SMS is linked to people’s phone number

Han Cheng, Microfountain

SMS, which is sent via cellular networks (not wifi or the internet) is now used for billing statements, bank notifications, government alerts and other non-fun stuff. It is usually limited to 160 characters.

Another version is the MSS, or multi-media messaging service, which allows images as well as audio or video files, but carriers tend to limit the size they will allow.

Jazz it up

“People think SMS is out of date,” said Han Cheng, bank industry team leader at Microfountain, speaking at a conference in Shenzhen in January. “But it’s linked to people’s phone number.”

Both SMS and MSS usage cuts into consumers’ data allowances – but in the U.S., carriers throw these services in for free or at very low cost, which is why texting remains popular in America, and it’s big business for communication-services firms like Twilio. Outside of the U.S., however, mobile operators charge for texts, which is one reason why WeChat, WhatsApp and other platforms became ubiquitous.

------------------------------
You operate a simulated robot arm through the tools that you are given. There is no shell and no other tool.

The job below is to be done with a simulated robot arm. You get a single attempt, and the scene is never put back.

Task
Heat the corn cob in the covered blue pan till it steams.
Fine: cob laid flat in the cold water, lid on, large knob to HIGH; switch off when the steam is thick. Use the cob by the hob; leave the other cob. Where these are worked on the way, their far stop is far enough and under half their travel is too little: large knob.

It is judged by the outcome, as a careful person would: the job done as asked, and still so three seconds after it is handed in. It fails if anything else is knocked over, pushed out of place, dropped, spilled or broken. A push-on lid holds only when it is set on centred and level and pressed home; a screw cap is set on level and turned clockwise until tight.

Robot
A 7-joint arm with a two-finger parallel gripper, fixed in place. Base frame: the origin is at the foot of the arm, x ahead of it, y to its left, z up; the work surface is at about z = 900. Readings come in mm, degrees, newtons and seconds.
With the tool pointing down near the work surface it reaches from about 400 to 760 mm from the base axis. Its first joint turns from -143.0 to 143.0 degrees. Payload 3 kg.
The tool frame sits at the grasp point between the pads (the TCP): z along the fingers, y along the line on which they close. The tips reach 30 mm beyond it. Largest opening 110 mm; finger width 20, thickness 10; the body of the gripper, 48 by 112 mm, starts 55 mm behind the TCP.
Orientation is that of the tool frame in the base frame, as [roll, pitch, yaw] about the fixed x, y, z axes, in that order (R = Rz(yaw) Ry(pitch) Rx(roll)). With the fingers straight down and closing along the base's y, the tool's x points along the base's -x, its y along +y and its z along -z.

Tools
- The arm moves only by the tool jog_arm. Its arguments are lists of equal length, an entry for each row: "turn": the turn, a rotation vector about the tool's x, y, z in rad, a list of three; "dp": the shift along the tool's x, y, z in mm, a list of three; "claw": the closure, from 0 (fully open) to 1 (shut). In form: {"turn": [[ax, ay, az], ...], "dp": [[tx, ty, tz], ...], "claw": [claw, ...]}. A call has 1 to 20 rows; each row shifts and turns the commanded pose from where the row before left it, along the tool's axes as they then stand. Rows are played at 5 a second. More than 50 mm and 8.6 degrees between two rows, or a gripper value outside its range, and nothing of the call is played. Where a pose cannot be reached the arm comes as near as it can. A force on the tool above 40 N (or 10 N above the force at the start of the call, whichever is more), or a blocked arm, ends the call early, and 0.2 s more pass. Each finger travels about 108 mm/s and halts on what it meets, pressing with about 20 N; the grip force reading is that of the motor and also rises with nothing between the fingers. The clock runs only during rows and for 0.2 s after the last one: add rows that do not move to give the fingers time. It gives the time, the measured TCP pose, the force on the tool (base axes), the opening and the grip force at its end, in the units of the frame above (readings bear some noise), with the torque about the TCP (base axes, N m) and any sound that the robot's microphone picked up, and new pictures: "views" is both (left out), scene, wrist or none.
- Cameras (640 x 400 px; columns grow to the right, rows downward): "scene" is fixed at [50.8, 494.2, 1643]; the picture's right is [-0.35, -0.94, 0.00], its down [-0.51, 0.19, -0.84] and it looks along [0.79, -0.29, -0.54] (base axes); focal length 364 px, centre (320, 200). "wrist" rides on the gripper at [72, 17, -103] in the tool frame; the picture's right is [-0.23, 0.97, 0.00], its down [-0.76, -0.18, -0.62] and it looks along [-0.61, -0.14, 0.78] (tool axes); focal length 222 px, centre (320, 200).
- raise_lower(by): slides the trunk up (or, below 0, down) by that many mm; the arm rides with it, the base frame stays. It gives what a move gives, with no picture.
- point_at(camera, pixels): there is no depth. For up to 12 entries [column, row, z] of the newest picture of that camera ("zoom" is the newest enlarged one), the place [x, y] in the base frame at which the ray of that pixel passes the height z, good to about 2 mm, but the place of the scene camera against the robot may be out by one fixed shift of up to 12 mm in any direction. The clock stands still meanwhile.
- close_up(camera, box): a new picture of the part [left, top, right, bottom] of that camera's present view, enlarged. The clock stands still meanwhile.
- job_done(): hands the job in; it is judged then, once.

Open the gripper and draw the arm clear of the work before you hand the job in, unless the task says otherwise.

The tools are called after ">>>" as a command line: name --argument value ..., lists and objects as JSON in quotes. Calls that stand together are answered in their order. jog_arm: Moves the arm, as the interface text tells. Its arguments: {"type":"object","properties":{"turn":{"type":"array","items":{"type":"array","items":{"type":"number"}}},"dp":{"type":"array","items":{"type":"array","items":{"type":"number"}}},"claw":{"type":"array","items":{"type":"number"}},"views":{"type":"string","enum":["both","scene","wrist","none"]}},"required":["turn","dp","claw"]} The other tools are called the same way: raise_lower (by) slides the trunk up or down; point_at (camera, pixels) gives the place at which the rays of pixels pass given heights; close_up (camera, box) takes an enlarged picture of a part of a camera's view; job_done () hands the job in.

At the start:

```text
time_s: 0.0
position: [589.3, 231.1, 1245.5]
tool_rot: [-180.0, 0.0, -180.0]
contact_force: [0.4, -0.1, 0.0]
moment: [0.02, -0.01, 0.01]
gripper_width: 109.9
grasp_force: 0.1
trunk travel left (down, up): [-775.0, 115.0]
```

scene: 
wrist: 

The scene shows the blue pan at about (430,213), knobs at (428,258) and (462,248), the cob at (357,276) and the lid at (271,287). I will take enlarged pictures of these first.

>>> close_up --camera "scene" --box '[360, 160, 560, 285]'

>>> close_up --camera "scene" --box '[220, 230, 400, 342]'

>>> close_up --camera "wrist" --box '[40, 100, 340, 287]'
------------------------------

But superapp saturation means enterprises are looking for other ways to reach consumers directly – which includes reconsidering the humble SMS. Ironically it’s some of China’s most tech-savvy institutions that are trying this: Han says WeBank (which is owned by Tencent) and Ping An Bank are among Microfountain’s clients.

Companies can reach consumers via SMS without requiring them to install an app. Microfountain’s service, called BizPort, enables companies to brighten their text messages with corporate logos, personalized offerings or services, “fast apps” that can be run directly from the text message, and call-center outreach on top.

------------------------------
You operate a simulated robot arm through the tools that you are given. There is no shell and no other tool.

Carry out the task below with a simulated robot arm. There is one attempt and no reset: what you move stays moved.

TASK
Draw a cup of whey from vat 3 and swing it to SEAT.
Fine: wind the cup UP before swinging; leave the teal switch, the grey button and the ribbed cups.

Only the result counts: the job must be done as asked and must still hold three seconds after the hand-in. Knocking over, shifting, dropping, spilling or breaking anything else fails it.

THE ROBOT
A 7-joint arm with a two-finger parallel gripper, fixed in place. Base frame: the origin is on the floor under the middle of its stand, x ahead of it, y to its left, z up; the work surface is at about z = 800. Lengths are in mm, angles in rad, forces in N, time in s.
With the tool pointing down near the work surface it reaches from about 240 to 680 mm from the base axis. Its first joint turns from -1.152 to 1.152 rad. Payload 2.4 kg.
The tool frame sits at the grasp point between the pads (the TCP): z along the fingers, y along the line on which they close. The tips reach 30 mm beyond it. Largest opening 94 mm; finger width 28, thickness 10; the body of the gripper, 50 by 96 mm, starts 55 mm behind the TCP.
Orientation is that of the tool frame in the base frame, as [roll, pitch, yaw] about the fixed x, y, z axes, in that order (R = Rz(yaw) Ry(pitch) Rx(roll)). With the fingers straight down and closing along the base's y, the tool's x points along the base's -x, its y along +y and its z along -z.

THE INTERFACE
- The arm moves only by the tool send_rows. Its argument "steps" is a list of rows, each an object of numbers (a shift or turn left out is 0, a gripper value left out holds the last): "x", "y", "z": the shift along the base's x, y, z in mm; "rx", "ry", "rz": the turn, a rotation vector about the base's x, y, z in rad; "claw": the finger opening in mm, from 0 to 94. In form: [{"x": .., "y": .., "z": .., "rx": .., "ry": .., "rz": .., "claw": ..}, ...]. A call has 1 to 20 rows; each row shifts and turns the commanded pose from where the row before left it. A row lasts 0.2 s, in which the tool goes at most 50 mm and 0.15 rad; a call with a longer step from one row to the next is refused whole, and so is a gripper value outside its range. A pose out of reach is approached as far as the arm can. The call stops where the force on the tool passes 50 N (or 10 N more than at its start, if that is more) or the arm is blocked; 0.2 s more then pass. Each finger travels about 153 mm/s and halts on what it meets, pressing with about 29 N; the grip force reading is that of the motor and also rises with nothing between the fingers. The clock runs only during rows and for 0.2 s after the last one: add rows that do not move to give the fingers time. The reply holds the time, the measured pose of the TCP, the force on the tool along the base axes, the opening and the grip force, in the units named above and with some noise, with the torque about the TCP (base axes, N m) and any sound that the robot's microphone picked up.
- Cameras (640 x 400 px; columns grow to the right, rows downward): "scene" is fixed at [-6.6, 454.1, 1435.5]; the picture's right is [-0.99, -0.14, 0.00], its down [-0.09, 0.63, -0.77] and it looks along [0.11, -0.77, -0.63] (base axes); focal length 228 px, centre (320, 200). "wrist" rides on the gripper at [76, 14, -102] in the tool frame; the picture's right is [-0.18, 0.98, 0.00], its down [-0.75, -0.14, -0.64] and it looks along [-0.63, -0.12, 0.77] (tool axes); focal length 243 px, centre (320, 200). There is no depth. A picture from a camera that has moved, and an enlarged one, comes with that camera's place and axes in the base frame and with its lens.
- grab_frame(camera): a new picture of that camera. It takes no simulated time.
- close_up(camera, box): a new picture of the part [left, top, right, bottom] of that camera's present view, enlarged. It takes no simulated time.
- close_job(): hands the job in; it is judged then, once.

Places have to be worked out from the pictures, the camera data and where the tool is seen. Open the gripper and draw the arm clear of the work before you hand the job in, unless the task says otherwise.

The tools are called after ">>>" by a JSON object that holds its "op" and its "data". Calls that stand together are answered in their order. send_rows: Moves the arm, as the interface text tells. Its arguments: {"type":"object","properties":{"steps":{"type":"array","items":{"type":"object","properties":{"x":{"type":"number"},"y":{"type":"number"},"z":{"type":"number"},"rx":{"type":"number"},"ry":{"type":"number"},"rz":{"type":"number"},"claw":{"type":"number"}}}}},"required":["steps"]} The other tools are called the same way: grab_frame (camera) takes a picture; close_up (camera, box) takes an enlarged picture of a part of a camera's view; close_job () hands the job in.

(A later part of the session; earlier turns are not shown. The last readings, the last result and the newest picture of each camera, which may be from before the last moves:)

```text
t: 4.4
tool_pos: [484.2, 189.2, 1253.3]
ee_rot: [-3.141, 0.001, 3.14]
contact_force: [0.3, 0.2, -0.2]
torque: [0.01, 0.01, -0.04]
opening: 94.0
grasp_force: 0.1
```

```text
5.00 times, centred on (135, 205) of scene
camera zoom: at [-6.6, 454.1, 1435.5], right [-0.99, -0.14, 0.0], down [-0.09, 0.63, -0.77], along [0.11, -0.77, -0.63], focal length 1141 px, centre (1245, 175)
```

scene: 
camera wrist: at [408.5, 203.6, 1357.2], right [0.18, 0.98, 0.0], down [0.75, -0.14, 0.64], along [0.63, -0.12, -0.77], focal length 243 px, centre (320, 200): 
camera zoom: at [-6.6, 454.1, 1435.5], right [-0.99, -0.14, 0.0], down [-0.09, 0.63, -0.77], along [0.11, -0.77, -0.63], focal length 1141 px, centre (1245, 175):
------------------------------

So instead of a bank just notifying a customer via SMS of a transaction it recorded, it can suggest a loan or a credit-card deal on top. Larger transactions might spark a wealth-management product push.

Algo war

If customer acquisition costs through messaging platforms are rising, so too are the costs of reaching consumers via SMS. This is where the service gets controversial: telecom operators actively try to squash companies using their platforms to send commercial SMS messages.

“Message interception is a headache,” Han said. Microfountain is locked in an algo war with telecom operators, which may treat these messages as spam. It has developed tools to measure the likelihood of success of a given corporate message making it through to enough phones. It is now handling about 20 million messages a month, of which some percentage (sometimes more than 50%) will get intercepted, and another percentage will go ignored by users.

Telcos may be adversaries, but Microfountain works with handset makers to embed its technology in Android handsets. It claims to have its software included in 62% of Android smartphones delivered in China, including those from Huawei and Samsung, among others. In addition, it uses A.I. tools to generate metadata from those devices that goes to honing its texting services.

This highlights another potential problem with this kind of business. Some consumers might like it, but others might groan at the prospect of being bombarded by text message, particularly if they can’t opt out. People know how to deactivate an app or turn off its notifications. How do you turn off the SMS function embedded in your phone?

It is not clear whether SMS is just the natural next evolution of mobile-based financial services in Asia, or if it’s ripe for a regulatory crackdown. But financial institutions seeking to reach consumers – and to track trends in China – should keep an eye on how this plays out.

Microfountain received a $50 million series C round of funding in 2018 led by Gopher Assets, the investment arm of Noah Group; JD Finance; and Zhuhai Technology Innovation Venture. Earlier backers include IDG Capital, VIP.com, Chengwei Capital, Milestone Venture Capital, and Singapore’s CAC Capital.